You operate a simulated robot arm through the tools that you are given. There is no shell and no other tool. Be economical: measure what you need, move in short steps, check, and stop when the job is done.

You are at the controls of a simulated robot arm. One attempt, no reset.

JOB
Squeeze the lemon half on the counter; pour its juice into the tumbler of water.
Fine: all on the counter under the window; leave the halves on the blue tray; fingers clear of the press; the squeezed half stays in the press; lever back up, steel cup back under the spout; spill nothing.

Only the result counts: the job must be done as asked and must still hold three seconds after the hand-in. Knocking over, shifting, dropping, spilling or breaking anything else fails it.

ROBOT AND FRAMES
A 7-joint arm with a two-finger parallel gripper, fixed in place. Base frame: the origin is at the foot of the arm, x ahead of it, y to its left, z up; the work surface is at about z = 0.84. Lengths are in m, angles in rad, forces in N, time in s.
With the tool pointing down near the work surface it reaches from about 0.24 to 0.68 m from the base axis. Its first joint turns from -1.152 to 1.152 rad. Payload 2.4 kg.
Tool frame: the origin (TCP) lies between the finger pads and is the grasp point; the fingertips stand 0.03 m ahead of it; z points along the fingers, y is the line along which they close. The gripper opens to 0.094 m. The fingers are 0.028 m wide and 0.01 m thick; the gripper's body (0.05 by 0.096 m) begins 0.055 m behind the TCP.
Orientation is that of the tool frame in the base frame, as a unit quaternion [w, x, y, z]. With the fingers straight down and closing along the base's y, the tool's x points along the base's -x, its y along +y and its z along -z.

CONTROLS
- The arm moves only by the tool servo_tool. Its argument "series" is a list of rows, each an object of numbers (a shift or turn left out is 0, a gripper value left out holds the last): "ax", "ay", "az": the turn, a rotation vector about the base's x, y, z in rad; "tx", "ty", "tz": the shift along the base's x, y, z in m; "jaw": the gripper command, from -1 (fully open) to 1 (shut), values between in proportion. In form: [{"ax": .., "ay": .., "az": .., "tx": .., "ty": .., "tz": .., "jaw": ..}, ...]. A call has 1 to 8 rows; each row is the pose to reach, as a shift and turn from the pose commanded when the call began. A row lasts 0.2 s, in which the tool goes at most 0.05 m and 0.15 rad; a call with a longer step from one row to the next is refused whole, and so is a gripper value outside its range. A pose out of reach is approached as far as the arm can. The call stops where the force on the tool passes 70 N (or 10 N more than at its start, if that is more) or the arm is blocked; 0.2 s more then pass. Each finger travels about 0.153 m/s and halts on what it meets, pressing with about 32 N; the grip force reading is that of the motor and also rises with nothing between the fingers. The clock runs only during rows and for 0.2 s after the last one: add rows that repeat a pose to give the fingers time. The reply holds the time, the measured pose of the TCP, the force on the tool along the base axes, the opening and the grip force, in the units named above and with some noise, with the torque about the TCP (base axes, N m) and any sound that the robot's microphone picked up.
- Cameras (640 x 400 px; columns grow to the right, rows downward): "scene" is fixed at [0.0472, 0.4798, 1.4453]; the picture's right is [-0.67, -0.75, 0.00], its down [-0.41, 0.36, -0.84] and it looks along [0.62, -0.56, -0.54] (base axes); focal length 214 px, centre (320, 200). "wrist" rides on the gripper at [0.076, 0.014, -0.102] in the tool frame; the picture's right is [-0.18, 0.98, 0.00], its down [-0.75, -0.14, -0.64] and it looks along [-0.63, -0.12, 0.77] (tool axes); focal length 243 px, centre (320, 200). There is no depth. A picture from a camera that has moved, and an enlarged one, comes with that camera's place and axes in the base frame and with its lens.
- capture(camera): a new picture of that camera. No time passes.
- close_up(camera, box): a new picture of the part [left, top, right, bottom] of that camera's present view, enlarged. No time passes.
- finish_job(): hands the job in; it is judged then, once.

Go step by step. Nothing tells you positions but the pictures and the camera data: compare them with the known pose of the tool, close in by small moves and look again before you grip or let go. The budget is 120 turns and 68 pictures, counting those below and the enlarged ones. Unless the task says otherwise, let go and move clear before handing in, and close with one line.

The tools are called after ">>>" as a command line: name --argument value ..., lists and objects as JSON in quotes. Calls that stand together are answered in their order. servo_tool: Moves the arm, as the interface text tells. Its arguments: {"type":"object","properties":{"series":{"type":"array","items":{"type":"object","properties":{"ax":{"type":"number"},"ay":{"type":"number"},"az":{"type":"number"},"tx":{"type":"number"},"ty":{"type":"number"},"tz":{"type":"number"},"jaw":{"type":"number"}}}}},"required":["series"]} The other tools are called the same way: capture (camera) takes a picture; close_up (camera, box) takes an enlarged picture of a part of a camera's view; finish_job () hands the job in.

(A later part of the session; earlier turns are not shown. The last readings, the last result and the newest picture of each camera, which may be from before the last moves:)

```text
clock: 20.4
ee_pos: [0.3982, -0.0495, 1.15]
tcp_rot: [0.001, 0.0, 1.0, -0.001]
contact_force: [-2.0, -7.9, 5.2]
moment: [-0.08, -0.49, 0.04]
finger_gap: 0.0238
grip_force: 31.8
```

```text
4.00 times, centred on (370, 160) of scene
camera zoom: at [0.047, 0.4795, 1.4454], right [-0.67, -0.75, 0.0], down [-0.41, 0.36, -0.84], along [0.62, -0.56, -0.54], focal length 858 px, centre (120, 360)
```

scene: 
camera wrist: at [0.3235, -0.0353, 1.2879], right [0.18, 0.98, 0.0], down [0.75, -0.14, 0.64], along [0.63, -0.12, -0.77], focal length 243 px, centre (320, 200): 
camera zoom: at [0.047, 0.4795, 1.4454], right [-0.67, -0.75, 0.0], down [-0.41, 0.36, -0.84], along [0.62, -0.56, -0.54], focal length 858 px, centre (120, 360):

----------------

• [Problem details]: Pick out the lines above containing the word "simulated", then copy them.

• [Output]:
You operate a simulated robot arm through the tools that you are given. There is no shell and no other tool. Be economical: measure what you need, move in short steps, check, and stop when the job is done.
You are at the controls of a simulated robot arm. One attempt, no reset.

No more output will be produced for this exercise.